### Job A
A precise retyping is required of every line from the one containing "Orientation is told" down to the one containing "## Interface", both included, and of no other line.

### Source text
::::
I\'m writing a little wrapper for an application that uses files as arguments.
The wrapper needs to be in Unicode, so I\'m using wchar_t for the characters and strings I
Assuming that your Linux environment uses UTF-8 encoding then the following code will prepare your program for easy Unicode treatment in C++:
    int main(int argc, char * argv[]) {
      std::setlocale(LC_CTYPE, "");
      // ...
    }
Next, wchar_t type is 32-bit in Linux, which means it can hold individual Unicode code points and you can safely use wstring type for classical string processing in C++ (character by character). With setlocale call above, inserting into wcout will automatically translate your output into UTF-8 and extracting from wcin will automatically translate UTF-8 input into UTF-32 (1 character = 1 code point). The only problem that remains is that argv[i] strings are still UTF-8 encoded.
You can use the following function to decode UTF-8 into UTF-32. If the input string is corrupted it will return properly converted characters until the place where the UTF-8 rules were broken. You could improve it if you need more error reporting. But for argv data one can safely assume that it is correct UTF-8:
#define ARR_LEN(x) (sizeof(x)/sizeof(x[0]))
::::
### Job B
I need the source text again, verbatim and complete.

### Material for this exercise
::::
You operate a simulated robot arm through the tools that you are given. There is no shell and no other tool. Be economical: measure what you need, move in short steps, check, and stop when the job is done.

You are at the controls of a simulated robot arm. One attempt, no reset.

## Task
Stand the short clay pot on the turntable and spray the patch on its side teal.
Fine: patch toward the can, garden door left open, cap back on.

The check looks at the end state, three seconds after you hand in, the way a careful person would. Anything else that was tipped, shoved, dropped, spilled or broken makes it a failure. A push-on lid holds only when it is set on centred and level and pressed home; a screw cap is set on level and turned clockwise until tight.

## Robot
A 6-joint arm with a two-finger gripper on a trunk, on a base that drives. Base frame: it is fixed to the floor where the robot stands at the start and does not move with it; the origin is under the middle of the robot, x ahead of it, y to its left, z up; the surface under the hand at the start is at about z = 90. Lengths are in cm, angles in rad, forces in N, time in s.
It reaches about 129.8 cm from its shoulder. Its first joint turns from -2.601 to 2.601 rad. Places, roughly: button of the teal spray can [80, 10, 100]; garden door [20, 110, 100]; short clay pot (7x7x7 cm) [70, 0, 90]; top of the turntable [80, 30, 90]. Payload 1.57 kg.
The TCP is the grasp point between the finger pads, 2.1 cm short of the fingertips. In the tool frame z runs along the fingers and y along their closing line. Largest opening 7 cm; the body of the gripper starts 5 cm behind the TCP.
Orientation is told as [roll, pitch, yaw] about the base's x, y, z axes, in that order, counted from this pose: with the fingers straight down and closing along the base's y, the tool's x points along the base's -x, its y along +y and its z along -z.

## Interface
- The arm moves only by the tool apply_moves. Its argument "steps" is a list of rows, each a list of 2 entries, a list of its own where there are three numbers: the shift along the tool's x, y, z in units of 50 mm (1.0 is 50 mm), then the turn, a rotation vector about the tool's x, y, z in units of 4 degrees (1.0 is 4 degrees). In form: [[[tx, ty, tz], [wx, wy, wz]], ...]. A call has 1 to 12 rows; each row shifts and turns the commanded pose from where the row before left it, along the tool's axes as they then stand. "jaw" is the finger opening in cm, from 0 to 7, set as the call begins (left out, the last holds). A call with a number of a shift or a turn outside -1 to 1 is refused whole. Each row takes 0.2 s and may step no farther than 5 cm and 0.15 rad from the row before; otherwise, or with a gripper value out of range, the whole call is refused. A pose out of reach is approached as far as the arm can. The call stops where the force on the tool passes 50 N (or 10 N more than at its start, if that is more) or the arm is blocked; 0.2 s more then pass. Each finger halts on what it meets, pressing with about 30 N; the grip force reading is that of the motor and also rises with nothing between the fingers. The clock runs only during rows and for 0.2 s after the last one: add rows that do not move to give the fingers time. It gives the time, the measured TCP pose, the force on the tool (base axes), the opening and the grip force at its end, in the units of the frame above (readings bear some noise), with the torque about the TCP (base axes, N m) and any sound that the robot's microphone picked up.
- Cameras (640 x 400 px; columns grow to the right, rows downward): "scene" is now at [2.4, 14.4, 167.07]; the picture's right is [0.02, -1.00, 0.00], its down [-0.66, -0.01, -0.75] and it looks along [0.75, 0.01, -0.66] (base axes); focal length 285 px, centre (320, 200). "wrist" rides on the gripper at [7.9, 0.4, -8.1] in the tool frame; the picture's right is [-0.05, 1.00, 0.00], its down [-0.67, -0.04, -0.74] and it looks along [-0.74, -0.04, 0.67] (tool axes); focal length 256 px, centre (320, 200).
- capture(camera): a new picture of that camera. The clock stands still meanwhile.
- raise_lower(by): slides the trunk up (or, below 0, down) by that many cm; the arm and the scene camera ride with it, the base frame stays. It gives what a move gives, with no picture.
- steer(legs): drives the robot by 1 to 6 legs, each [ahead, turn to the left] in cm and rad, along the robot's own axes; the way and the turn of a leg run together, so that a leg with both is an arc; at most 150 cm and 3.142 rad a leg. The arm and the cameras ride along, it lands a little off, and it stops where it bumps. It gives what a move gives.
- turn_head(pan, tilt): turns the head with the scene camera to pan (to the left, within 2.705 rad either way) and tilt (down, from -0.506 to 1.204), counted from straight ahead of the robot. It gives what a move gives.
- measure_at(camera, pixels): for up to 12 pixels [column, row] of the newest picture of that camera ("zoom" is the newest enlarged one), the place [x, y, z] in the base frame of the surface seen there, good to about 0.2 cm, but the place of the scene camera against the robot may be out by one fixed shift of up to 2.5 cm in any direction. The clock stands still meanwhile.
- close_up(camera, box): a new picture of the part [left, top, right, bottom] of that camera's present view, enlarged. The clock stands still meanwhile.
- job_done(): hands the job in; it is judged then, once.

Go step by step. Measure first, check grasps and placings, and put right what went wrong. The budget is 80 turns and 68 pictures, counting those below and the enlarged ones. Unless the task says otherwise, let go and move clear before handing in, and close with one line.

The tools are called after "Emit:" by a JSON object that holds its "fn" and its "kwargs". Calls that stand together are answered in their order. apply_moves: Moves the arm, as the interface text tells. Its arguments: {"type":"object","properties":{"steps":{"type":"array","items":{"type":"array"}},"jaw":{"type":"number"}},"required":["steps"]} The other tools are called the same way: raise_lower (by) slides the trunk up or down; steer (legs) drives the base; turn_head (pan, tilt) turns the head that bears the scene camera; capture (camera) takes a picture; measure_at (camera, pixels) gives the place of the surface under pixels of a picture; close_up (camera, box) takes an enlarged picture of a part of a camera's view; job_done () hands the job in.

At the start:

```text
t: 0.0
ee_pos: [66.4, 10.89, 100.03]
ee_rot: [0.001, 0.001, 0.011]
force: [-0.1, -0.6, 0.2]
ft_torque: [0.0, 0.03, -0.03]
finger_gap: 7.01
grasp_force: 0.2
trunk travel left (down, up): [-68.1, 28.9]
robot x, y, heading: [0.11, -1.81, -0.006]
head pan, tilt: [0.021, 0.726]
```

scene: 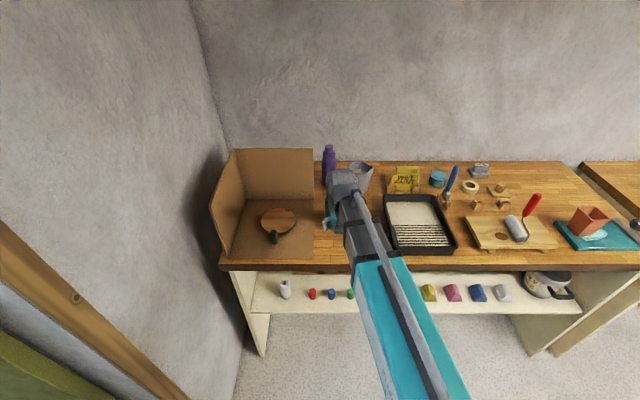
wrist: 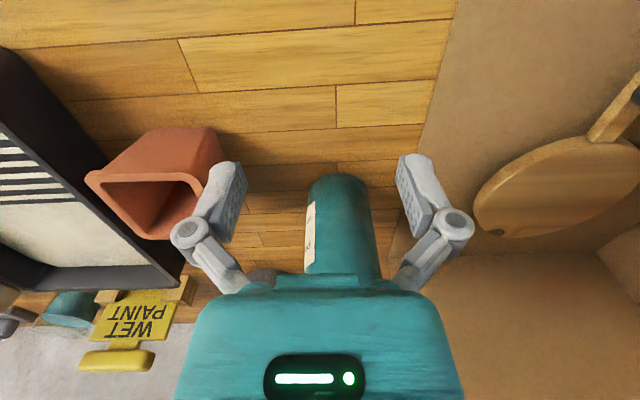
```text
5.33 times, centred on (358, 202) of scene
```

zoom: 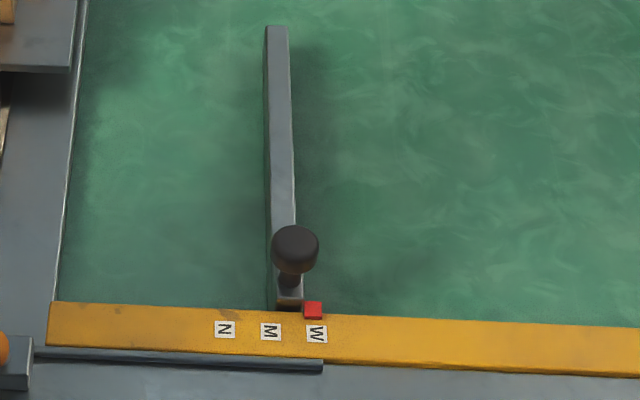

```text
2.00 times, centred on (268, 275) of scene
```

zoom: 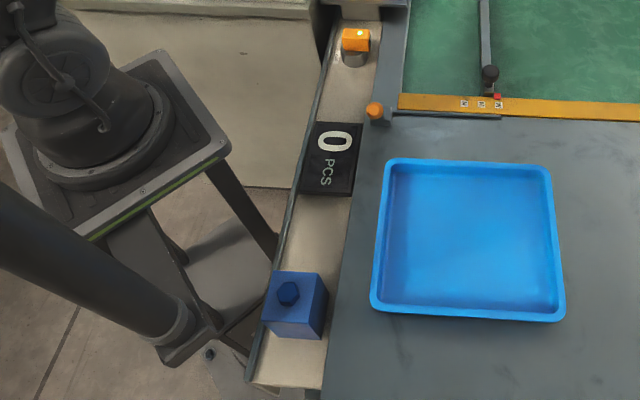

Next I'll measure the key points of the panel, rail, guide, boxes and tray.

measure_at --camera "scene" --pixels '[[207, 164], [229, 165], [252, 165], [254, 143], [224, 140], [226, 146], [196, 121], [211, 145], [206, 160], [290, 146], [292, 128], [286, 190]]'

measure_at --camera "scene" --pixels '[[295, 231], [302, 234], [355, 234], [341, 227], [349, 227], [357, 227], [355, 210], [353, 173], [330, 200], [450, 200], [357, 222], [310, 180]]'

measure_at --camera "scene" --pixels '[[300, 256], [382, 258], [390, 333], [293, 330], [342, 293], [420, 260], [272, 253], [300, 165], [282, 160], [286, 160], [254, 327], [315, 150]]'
::::
### Exercise answer A
Orientation is told as [roll, pitch, yaw] about the base's x, y, z axes, in that order, counted from this pose: with the fingers straight down and closing along the base's y, the tool's x points along the base's -x, its y along +y and its z along -z.

## Interface

### Exercise answer B
I\'m writing a little wrapper for an application that uses files as arguments.
The wrapper needs to be in Unicode, so I\'m using wchar_t for the characters and strings I
Assuming that your Linux environment uses UTF-8 encoding then the following code will prepare your program for easy Unicode treatment in C++:
    int main(int argc, char * argv[]) {
      std::setlocale(LC_CTYPE, "");
      // ...
    }
Next, wchar_t type is 32-bit in Linux, which means it can hold individual Unicode code points and you can safely use wstring type for classical string processing in C++ (character by character). With setlocale call above, inserting into wcout will automatically translate your output into UTF-8 and extracting from wcin will automatically translate UTF-8 input into UTF-32 (1 character = 1 code point). The only problem that remains is that argv[i] strings are still UTF-8 encoded.
You can use the following function to decode UTF-8 into UTF-32. If the input string is corrupted it will return properly converted characters until the place where the UTF-8 rules were broken. You could improve it if you need more error reporting. But for argv data one can safely assume that it is correct UTF-8:
#define ARR_LEN(x) (sizeof(x)/sizeof(x[0]))